Written exercise: Output every line of the material exactly, omitting images. Return a JSON list in which every string is one line; blank lines are skipped.

Given data:
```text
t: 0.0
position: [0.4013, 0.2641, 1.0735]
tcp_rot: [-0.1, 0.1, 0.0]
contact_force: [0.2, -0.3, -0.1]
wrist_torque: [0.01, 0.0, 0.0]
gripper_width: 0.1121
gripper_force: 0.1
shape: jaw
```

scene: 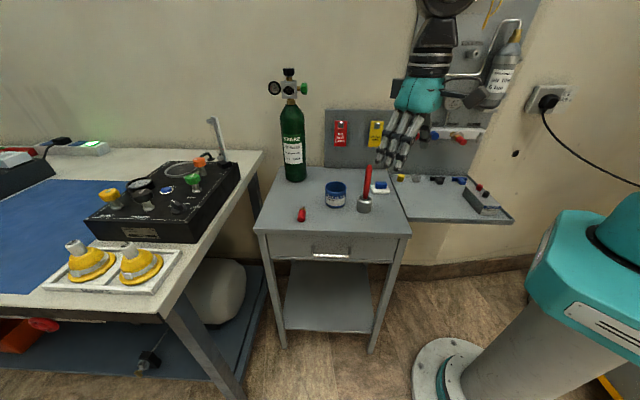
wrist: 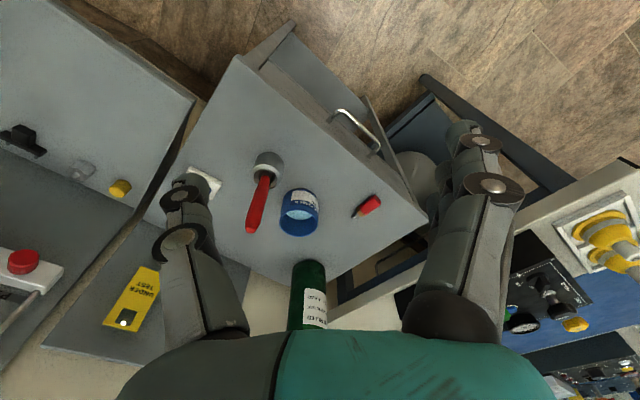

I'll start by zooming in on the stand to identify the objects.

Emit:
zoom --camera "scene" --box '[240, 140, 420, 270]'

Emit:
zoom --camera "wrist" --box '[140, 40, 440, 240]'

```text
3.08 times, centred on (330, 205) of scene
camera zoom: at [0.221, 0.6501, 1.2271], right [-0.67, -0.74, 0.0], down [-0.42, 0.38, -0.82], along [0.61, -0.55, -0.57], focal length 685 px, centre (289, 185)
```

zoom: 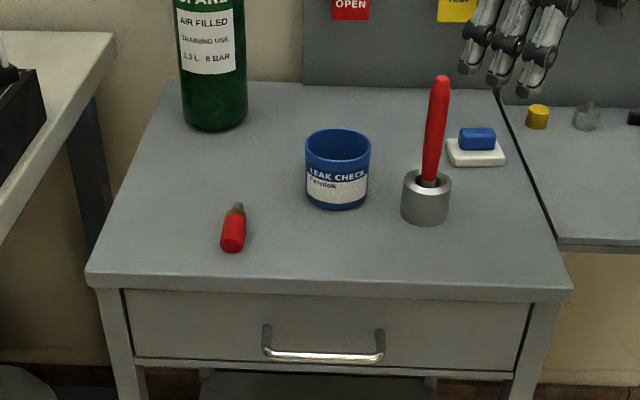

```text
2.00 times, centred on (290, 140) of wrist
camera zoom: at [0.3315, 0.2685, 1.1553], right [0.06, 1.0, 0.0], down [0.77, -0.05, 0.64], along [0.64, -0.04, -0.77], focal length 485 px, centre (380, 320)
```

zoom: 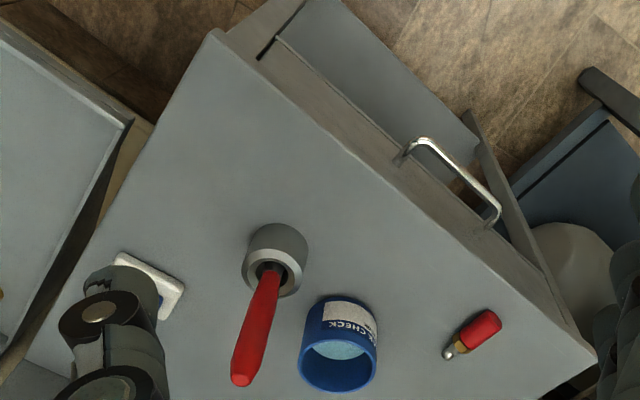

The reply:
[
  "```text",
  "t: 0.0",
  "position: [0.4013, 0.2641, 1.0735]",
  "tcp_rot: [-0.1, 0.1, 0.0]",
  "contact_force: [0.2, -0.3, -0.1]",
  "wrist_torque: [0.01, 0.0, 0.0]",
  "gripper_width: 0.1121",
  "gripper_force: 0.1",
  "shape: jaw",
  "```",
  "scene: ",
  "wrist: ",
  "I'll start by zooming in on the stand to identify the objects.",
  "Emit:",
  "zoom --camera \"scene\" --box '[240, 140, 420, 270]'",
  "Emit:",
  "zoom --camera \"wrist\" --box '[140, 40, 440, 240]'",
  "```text",
  "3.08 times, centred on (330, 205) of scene",
  "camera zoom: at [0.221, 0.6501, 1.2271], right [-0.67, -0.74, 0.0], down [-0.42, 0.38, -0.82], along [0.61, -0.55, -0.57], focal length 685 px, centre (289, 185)",
  "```",
  "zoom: ",
  "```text",
  "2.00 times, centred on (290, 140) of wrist",
  "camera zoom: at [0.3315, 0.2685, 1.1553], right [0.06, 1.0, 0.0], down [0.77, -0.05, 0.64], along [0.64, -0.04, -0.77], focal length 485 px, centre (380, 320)",
  "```",
  "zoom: "
]